En 1915-1920, la classe ouvrière est estimée à 650.000 travailleurs pour toute la Chine et à 1,5 million au début des années vingt (pour au moins 250 millions de paysans). Issue de la plèbe des villes ou des campagnes, elle fait l’expérience traumatisante du déracinement et de l’exploitation sauvage. Elle reste infiniment minoritaire dans le pays : une grande partie de la production de textile et d’habillement provient toujours du secteur artisanal. Dans les centres urbains, le gros du semi-prolétariat est constitué de précaires, les coolies (manœuvres, journaliers, porteurs). Mais la classe ouvrière industrielle est aussi concentrée dans d’importantes entreprises qui, comme à Shanghai, compte plus de 500 ou plus de mille travailleurs.

Villes et campagnes. Dans le monde rural, l’effondrement du pouvoir central a contribué à rompre l’équilibre traditionnel du village. Le manque de terres arables, la pauvreté et le morcellement des propriétés aiguisent, dans biens des provinces, les tensions entre paysannerie et gentry, ou au sein même de la paysannerie entre plus riches et plus pauvres. L’expansion capitaliste ne touche certes la Chine que de façon très inégale. L’immense arrière-pays évolue beaucoup plus lentement que les zones côtières, la vallée du Yangzi et la Mandchourie. Mais dans ces dernières régions, l’impact de la crise agraire se fait sentir alors que le prolétariat et le petit peuple des villes gardent encore de nombreux liens avec leurs familles résidant à la campagne. Or au début des années vingt, les capitaux et les produits occidentaux font un retour en force, concurrençant directement le secteur industriel chinois et réveillant des résistances nationalistes. Les conditions étaient réunies pour que les prochains soulèvements ruraux commencent, au moins localement, à se lier aux luttes urbaines.

Anti-impérialisme. Au début des années vingt, les tensions sous-jacentes étaient sociales, mais la conscience politique était dans la Chine côtière largement anti-impérialiste. Certes, les puissances occidentales, lors de la conférence de Washington en novembre 1921-février 1922, ont cette fois forcé le Japon a restituer le Shandong, mais elles profitent aussi du morcellement politique du pays et, en 1923, exigent un contrôle sur les chemins de fer. La position de faiblesse de la Chine est patente. Le Parti communiste est alors bien trop petit pour postuler à la direction du mouvement national. Ce rôle incombe au Guomindang, établi à Canton, autour du thème mobilisateur de « l’Expédition du Nord » : la réunification du pays à l’occasion d’une grande campagne militaire contre les seigneurs de la guerre et le gouvernement de Pékin, alliés aux Puissances.

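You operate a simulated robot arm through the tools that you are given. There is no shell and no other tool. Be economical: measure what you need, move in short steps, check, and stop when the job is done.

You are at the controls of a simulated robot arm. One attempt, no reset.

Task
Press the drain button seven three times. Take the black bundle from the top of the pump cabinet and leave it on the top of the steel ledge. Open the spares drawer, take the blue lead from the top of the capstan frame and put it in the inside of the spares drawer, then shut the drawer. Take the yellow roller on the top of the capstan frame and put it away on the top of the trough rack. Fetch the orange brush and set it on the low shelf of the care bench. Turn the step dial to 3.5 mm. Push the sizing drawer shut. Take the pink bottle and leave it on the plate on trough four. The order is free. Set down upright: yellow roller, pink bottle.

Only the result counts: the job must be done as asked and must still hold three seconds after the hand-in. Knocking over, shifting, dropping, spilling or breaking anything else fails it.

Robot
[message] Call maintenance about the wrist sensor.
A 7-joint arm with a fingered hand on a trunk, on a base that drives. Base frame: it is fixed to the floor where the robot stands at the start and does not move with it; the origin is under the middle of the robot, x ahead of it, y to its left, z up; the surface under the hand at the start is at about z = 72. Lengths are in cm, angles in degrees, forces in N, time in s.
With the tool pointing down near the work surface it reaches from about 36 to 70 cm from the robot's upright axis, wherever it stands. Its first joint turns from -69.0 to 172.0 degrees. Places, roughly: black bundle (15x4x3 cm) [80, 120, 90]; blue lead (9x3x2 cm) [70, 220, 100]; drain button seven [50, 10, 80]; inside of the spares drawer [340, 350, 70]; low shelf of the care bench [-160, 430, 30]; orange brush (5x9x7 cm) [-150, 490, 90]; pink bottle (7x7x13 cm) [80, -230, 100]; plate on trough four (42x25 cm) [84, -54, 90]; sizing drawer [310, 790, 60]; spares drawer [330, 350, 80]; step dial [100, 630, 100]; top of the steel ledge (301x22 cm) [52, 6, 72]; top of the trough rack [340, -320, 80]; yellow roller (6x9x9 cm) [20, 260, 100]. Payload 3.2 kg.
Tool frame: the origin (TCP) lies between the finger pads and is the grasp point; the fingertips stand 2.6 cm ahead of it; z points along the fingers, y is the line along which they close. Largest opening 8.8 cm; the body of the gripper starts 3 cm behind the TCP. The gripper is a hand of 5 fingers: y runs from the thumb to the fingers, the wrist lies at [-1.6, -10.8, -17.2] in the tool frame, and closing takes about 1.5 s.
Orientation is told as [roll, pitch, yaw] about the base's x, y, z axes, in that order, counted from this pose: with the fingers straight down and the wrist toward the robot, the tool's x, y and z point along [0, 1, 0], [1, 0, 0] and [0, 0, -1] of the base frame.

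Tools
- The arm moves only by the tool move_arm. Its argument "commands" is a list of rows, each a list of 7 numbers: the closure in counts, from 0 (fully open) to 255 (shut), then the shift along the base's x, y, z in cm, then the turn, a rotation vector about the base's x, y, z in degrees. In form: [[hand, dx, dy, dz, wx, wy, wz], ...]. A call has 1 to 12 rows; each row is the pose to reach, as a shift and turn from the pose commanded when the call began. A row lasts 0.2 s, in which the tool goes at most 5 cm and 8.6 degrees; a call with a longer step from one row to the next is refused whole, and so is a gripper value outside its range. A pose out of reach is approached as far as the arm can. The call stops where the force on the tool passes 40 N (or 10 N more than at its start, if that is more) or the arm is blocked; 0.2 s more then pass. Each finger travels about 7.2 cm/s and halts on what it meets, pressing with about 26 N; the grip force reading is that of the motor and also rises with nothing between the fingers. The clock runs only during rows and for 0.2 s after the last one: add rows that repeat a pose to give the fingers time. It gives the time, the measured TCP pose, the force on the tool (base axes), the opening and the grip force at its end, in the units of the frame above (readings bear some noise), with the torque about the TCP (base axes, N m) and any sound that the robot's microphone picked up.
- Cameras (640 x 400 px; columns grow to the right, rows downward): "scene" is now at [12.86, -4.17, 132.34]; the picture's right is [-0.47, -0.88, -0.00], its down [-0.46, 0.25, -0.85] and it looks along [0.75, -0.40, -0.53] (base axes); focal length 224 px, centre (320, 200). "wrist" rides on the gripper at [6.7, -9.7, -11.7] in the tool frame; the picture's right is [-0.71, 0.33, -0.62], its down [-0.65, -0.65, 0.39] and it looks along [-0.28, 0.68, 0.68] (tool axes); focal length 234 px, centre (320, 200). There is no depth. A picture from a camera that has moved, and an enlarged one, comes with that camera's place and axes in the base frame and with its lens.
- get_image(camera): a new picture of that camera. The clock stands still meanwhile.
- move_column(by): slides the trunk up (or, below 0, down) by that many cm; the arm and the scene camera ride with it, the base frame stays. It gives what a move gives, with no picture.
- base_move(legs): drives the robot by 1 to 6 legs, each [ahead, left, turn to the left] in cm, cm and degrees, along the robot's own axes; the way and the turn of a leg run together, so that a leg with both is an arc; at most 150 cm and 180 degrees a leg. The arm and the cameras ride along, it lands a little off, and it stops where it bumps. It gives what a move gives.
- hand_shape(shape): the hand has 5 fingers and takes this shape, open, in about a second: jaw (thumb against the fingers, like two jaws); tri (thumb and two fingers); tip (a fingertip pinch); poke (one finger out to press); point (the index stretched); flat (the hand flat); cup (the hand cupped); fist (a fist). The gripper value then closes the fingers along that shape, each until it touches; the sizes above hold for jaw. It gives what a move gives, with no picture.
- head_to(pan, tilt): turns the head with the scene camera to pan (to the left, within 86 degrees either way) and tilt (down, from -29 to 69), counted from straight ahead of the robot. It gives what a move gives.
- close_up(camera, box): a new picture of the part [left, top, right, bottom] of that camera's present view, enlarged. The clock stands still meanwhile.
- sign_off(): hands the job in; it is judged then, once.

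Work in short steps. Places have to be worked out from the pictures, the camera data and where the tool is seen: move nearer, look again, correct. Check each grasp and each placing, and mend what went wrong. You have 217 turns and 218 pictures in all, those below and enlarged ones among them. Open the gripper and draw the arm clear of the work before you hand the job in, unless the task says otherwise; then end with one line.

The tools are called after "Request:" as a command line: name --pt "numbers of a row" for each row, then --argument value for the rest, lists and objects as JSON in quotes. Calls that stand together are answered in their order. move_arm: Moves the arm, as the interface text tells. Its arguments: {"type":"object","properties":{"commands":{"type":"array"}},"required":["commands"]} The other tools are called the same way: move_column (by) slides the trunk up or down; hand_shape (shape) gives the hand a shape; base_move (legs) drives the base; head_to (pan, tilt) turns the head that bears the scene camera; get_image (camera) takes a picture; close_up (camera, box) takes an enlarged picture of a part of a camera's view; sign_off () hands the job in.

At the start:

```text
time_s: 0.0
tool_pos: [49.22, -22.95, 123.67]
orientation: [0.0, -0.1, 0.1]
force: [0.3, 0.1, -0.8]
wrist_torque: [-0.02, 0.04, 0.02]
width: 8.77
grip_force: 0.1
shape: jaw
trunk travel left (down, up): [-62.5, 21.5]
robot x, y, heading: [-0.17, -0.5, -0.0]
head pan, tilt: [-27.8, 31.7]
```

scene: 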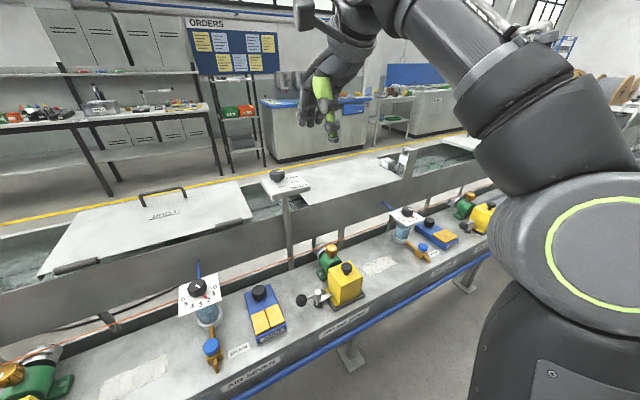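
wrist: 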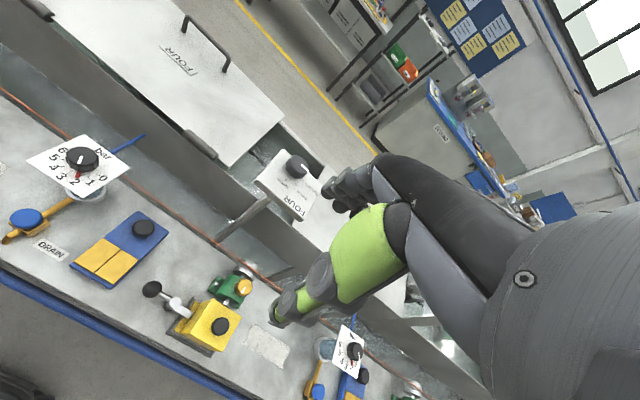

Le Guomindang bénéficie du prestige de Sun Yat-sen, mais il est désorganisé, divisé. Il se tourne vers Moscou pour renforcer son organisation, recevoir un soutien financier, une instruction et une aide militaires. L’offre de collaboration chinoise tombe à point nommé pour la direction soviétique : depuis l’échec de la révolution allemande, les échéances révolutionnaires sont reportées sine die en Europe. L’horizon à l’Ouest étant bouché, l’importance géopolitique de la Chine à l’Est n’en devient que plus grande. Dans ce contexte, sur les conseils (ou plutôt les ordres) des envoyés du Komintern, les membres du PCC intègrent malgré leurs réticences le Guomindang. Le troisième Congrès du Parti communiste entérine en juin 1923 cette tactique inhabituelle de « front uni de l’intérieur » ou « bloc du dedans » ; il a alors 420 membres. Le Guomindang (50.000 membres) fait de même en janvier 1924. L’alliance avec Moscou est scellée. Trois communistes, dont Li Dazhao, sont élus au comité central du Guomindang – six autres étant suppléants, dont le jeune Mao Zedong.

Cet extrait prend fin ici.